インタビュー 潮見 裕章(テューバ奏者)
2019-07-02
— 先日、楽団の創設者である敷島博子さんが亡くなられました。どんな思いを抱いてますか。
僕らがオーディションを受けていた時代は、当時の指揮者のトーマス・ザンデルリンクさんや本名徹次さんと一緒に代表(敷島博子さん)も聴いていらっしゃったんですよ。エキストラで呼んでいただいた時代からお世話になっていますから、恩義を感じて1999年の入団以来、20年間やってきました。
— テューバはいつから始めましたか。
中学校1年生からです。吹奏楽部に入って始めました。小学校では空手の道場に通ってたんですが、一緒にやってた友達に誘われてクラブの見学に行ったんです。その日が部活を決めなくちゃいけない日で、顧問の先生の部屋でやりたい楽器を一人ずつ言うんです。友達は「アルト・サックスに決まった」って先に出てきて、さあ僕の番です。部屋に入ったとたん「おう、お前はテューバ、もうええで!」と2秒ぐらいで決まってしまいました。当時から体が大きかったんですね。
— 実際に楽器を触り出して、どうでしたか。
テューバという名前すら知らなかったんですが、音楽の面白さを教えてくれる先生だったので、友達と一緒に演奏する楽しさを感じることができました。高校に入るとテューバ専攻だった音楽の先生がいらっしゃって、音大を受験したいという相談もできました。僕は兵庫県相生市の出身なんですが、隣町の龍野で開かれた吹奏楽のクリニックを受講した時に、京都市交響楽団の武貞先生を紹介してもらって、音大受験の準備を始めました。その後、大阪音楽大学の短大に合格しました。浪人も考えたんですが、短大を出て編入試験を受ける道を選びました。もともと学校の音楽の先生になるつもりだったんですが、在学中に先生方の紹介で仕事で使ってもらうことが増え、プロのオーケストラでの本番に向けての積み重ねや、金管五重奏でアンサンブルの楽しさを経験し、その中でプロを目指したいという気持ちが芽生えてきたんです。大学を卒業して、3ヶ月だけドイツのミュンヘンで勉強しました。
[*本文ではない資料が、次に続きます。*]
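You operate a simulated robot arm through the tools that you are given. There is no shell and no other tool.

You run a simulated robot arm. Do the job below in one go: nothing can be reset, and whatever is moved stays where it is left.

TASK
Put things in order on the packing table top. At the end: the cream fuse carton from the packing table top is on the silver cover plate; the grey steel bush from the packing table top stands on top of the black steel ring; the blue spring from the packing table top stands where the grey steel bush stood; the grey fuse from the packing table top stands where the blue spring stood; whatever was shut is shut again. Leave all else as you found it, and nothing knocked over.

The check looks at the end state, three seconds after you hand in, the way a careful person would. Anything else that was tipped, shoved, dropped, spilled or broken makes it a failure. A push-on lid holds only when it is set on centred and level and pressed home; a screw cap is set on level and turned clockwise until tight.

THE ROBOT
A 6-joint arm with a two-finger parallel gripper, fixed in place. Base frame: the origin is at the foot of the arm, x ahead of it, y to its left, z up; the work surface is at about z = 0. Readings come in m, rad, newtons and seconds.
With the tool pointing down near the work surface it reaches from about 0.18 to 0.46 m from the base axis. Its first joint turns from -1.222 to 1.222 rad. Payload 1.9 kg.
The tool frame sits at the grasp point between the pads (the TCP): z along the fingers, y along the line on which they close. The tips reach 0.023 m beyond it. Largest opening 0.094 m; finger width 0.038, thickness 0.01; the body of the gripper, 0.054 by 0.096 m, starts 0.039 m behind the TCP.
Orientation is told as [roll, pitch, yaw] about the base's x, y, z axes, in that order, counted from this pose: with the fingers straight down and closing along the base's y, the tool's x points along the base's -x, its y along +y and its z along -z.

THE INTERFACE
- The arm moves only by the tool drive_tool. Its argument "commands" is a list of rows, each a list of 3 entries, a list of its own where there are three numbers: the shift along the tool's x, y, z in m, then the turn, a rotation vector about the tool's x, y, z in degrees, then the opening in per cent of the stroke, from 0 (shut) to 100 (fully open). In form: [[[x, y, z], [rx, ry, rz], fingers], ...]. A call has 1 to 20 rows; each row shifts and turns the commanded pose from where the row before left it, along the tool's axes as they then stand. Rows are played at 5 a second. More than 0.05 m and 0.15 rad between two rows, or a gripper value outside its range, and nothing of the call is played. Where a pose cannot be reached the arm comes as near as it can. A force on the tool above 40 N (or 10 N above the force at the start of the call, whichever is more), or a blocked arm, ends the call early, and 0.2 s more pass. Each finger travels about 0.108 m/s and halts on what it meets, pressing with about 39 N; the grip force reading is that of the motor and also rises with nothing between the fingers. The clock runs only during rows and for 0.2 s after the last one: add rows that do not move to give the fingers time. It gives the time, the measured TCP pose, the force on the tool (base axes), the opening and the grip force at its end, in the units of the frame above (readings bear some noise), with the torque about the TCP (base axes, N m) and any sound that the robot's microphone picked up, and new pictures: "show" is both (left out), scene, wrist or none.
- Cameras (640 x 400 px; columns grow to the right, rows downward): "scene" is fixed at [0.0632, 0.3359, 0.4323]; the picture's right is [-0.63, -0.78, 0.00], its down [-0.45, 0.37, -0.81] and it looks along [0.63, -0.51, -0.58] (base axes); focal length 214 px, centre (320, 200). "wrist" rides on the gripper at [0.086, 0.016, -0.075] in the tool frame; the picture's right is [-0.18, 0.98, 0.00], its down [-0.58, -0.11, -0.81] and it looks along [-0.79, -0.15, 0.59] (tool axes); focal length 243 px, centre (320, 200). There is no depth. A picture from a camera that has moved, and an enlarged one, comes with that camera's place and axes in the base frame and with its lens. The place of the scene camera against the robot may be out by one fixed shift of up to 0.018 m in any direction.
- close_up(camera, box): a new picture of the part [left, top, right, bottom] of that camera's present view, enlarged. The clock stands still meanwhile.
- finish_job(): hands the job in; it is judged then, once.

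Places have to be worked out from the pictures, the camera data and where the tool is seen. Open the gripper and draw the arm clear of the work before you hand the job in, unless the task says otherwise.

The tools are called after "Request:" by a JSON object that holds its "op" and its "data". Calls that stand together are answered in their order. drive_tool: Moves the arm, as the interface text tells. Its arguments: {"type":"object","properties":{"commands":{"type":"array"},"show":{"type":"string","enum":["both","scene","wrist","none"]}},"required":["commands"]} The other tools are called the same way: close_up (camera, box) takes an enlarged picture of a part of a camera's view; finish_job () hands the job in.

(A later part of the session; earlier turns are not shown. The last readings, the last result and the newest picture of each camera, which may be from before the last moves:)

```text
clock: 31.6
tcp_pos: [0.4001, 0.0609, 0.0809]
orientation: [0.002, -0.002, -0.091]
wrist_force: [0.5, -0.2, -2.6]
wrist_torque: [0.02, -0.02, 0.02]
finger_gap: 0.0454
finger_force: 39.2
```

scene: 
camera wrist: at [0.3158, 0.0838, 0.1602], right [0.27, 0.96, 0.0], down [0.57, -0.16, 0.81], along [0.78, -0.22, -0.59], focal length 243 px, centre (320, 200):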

その後、フリーランスの仕事をたくさんいただき、大阪音大でも非常勤教育助手というのを3年して、その任期満了時に、このオーケストラのオーディションに合格できたんです。
— オーケストラの中でのテューバの魅力は?
『バビル二世』のロデムみたいに何でも姿を変える楽しさを感じて演奏しています。トロンボーン・セクションと一緒に行くぞと「ドーン」となったり、コントラバスとだと「ブーン」となる。オケ全体が鳴っている時でも、テューバは独立して聞こえやすいと思うんですが、それをいかにテューバの音でないように吹くにはどうするのか、その逆ならと、一人で色々とオケの音を変えられるというのが面白いです。
— 印象に残る本番はありますか?
いっぱいあるんですが、外山雄三先生とのチャイコフスキーの交響曲第6番「悲愴」でしょうか(第208回定期演奏会、2017年2月22日)。自分が望んで出しているのでも、させられているのでもない空気感の中で、そうとしか吹けない音がひねり出されて、演奏していて「ゾゾゾゾ」と来ました。児玉宏さんとも命令されているわけではないのに、その通りに演奏してしまうという感覚がありました。僕自身が吹奏楽の指揮をするので、とても興味があります。指揮というのは、その人のバックグラウンド、人生で経験したことが勝手に滲み出る部分があると思うのですが、この二人からは強くそれを感じました。